The data, taken from a report from the Center for Intersectionality and Social Policy Studies, shows that black boys still face the highest rates of school discipline. But the report argues that "these data reveal that in some cases, race may be a more significant factor for females than it is for males." And a racial disparity persists, federal investigations have found, even when black and white students engage in identical behavior.
The disparity, the research suggests, is a result of zero-tolerance policies that many US schools — particularly those in minority, poor neighborhoods — took on as lawmakers pushed tough-on-crime policies. This shift created what critics call a "school-to-prison pipeline" that effectively pushes students out of schools and into the criminal justice system.
The pipeline was in clear view in the Spring Valley High School video: The student allegedly disrupted the class. The teacher and administrators reportedly tried to get her to leave the class. When that failed, they called in the police. Even if the situation hadn't ended in a brutal assault, the outcome would still have been incredibly harsh for the girl: She would have likely been arrested, charged for disrupting the school, and pushed toward the juvenile justice system.

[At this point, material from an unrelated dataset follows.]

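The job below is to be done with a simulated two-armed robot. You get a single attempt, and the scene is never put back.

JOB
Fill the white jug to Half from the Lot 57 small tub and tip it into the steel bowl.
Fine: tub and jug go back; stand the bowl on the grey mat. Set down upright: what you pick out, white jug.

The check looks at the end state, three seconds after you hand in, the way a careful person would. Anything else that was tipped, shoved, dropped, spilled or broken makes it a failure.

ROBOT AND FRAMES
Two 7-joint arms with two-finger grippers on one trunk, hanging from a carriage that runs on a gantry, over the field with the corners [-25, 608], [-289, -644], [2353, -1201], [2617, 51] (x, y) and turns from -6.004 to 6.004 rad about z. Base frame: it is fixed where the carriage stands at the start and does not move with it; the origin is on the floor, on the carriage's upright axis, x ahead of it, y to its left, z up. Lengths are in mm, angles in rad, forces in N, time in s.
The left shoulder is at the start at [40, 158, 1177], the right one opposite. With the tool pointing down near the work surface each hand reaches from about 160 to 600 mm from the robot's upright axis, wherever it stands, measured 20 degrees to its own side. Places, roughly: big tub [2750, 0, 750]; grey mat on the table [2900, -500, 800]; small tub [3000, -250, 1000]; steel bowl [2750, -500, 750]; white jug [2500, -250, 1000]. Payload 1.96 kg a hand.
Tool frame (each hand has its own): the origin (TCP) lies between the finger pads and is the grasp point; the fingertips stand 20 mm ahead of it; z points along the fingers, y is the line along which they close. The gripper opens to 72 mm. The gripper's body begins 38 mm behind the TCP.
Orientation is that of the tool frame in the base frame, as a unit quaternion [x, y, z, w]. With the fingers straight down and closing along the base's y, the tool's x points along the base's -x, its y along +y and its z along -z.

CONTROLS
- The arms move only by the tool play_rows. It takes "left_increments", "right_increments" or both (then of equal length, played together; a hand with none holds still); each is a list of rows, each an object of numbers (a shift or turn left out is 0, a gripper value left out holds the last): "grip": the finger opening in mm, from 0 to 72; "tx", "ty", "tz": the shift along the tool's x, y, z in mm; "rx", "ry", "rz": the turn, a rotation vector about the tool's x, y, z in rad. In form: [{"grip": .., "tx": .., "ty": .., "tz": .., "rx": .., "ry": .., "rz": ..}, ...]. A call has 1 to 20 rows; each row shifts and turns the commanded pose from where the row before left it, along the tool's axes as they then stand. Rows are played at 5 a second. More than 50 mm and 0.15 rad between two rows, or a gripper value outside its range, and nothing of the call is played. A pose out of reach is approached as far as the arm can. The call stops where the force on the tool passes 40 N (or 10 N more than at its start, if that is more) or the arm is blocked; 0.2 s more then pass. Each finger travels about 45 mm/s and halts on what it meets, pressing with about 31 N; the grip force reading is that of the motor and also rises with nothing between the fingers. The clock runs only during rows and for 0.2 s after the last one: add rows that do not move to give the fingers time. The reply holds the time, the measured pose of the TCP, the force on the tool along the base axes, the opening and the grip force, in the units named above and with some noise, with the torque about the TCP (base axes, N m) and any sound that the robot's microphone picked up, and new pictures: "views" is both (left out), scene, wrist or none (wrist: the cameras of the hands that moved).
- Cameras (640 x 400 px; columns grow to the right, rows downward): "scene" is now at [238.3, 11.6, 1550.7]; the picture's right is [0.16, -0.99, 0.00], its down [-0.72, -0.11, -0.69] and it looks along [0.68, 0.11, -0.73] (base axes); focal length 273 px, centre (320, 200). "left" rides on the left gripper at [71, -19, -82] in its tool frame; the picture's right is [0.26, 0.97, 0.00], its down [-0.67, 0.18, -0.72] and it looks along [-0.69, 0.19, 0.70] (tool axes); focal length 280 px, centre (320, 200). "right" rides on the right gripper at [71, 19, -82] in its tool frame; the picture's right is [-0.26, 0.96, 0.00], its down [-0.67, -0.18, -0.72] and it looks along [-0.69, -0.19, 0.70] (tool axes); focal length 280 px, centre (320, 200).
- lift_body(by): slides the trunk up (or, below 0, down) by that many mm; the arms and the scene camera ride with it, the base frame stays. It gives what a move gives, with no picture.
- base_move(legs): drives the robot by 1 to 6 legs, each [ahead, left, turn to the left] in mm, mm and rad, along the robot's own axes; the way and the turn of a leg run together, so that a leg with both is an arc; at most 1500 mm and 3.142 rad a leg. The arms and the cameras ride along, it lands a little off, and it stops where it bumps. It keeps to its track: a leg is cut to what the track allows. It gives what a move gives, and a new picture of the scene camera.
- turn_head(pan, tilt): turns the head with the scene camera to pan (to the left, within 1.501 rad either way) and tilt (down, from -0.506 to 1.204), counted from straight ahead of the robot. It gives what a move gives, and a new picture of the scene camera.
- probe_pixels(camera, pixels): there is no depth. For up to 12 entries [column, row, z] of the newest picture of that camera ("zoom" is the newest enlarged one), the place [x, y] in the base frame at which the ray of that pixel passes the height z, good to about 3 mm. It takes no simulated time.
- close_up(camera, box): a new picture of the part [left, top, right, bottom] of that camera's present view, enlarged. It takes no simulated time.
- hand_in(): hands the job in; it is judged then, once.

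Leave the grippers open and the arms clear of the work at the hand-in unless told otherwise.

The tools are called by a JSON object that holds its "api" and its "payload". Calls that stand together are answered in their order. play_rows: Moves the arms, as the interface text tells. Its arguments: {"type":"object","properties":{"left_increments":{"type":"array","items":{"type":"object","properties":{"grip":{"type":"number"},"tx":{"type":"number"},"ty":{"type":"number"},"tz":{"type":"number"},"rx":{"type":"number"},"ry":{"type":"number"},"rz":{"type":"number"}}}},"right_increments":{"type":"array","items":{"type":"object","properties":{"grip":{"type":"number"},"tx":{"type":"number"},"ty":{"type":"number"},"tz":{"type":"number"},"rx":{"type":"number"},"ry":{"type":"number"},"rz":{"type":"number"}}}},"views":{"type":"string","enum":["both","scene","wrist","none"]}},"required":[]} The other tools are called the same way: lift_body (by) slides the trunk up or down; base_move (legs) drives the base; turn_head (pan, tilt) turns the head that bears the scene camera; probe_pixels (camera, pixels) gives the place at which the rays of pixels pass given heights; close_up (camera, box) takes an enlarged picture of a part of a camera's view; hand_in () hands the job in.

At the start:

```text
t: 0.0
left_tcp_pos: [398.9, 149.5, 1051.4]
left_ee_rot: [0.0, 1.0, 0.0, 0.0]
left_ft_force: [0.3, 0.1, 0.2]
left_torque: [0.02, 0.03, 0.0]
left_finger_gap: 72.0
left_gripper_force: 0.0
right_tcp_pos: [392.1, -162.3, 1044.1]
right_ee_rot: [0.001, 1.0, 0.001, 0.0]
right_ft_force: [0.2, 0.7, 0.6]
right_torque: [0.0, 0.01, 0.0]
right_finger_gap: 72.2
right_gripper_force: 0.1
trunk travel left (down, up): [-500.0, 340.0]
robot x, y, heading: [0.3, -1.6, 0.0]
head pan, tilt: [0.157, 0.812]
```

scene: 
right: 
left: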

What's worse, the harsh discipline seems to be more common in predominantly black schools. One study published in Sociology of Education analyzed a data set of more than 60,000 schools in more than 6,000 districts. It found schools with relatively larger minority and poor populations are more likely to implement criminalized disciplinary policies — such as suspensions, expulsions, police referrals, and arrests — and less likely to medicalize students by, for instance, connecting them to psychological or behavioral care.
Or, as study author David Ramey told the Daily Beast's Abby Haglage, "White kids tend to get viewed as having ADHD, or having some sort of behavioral problem. Black kids are viewed as being unruly and unwilling to learn."